======== Data section
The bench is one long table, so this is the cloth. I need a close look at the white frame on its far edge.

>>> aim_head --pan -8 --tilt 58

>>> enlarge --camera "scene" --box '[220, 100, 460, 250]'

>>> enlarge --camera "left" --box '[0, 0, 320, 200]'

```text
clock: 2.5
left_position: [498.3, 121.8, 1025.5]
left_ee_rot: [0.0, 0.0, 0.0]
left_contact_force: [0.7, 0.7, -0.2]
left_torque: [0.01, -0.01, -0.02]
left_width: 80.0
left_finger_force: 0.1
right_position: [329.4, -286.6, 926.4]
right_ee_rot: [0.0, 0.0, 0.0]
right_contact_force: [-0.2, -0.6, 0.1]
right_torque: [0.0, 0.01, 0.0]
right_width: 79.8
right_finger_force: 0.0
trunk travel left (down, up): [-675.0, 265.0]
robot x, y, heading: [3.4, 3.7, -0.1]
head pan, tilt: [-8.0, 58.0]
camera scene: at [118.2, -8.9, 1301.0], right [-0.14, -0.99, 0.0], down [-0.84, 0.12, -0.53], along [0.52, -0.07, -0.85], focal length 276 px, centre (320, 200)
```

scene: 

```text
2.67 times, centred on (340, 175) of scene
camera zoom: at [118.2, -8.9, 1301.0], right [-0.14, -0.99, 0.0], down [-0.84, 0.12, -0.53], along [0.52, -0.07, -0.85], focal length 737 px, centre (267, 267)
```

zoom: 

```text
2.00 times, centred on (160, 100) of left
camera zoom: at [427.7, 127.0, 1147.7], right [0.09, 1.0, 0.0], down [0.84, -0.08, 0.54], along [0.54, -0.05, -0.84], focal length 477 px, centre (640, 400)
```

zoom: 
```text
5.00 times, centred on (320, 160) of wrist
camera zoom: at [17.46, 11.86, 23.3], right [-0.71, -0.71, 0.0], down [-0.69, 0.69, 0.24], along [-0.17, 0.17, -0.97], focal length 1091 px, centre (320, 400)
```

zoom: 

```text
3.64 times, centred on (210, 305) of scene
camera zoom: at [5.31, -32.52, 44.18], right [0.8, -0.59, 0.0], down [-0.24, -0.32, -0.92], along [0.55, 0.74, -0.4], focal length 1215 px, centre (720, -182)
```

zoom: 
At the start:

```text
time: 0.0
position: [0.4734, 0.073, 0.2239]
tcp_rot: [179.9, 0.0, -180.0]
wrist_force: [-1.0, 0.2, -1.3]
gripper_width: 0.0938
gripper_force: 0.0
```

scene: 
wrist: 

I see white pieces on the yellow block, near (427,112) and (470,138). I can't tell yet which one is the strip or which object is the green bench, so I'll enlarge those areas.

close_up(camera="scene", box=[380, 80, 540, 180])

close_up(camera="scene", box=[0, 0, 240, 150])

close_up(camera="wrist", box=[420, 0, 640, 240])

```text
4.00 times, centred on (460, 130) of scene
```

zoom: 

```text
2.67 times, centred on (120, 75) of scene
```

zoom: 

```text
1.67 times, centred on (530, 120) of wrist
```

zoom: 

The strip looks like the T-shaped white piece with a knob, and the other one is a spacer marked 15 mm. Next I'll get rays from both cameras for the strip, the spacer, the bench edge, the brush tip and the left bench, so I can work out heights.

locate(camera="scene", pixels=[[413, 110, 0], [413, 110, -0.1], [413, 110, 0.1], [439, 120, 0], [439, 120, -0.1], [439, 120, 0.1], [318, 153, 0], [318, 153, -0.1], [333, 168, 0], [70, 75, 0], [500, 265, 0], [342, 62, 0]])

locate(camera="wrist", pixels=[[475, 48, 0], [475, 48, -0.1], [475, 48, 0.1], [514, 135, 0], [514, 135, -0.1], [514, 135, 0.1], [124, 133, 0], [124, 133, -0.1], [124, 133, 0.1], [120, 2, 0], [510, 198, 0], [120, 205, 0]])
================
======== Page text
Com expansão do acesso ao computador, tempo gasto com a ferramenta se torna nova divisão digital


Pormelissa- Postado em 04 junho 2012

Com expansão do acesso ao computador, tempo gasto com a ferramenta se torna nova divisão digital

 

The New York Times

Matt Richtel

 

 

Nos anos 90, o termo "divisão digital" surgiu para descrever aqueles que tinham e os que não tinham acesso à tecnologia. Ele inspirou muitos esforços para colocar as últimas ferramentas tecnológicas nas mãos de todos os norte-americanos, principalmente as famílias de baixa renda.

Esses esforços de fato reduziram a divisão digital. Mas criaram um efeito colateral que não havia sido previsto, algo que surpreendeu e preocupou os pesquisadores e responsáveis pelas políticas públicas e que agora o governo quer consertar.

À medida que o acesso à tecnologia se espalhou, as crianças de famílias mais pobres estão passando um tempo bem maior do que as crianças de famílias de maior poder aquisitivo assistindo a televisão e usando seus aparelhos eletrônicos para ver programas e vídeos, jogar videogames e conectar em sites de redes sociais, mostram os estudos.
================
The problem:
Give the page text once more, exactly.

Full output:
Com expansão do acesso ao computador, tempo gasto com a ferramenta se torna nova divisão digital


Pormelissa- Postado em 04 junho 2012

Com expansão do acesso ao computador, tempo gasto com a ferramenta se torna nova divisão digital

 

The New York Times

Matt Richtel

 

 

Nos anos 90, o termo "divisão digital" surgiu para descrever aqueles que tinham e os que não tinham acesso à tecnologia. Ele inspirou muitos esforços para colocar as últimas ferramentas tecnológicas nas mãos de todos os norte-americanos, principalmente as famílias de baixa renda.

Esses esforços de fato reduziram a divisão digital. Mas criaram um efeito colateral que não havia sido previsto, algo que surpreendeu e preocupou os pesquisadores e responsáveis pelas políticas públicas e que agora o governo quer consertar.

À medida que o acesso à tecnologia se espalhou, as crianças de famílias mais pobres estão passando um tempo bem maior do que as crianças de famílias de maior poder aquisitivo assistindo a televisão e usando seus aparelhos eletrônicos para ver programas e vídeos, jogar videogames e conectar em sites de redes sociais, mostram os estudos.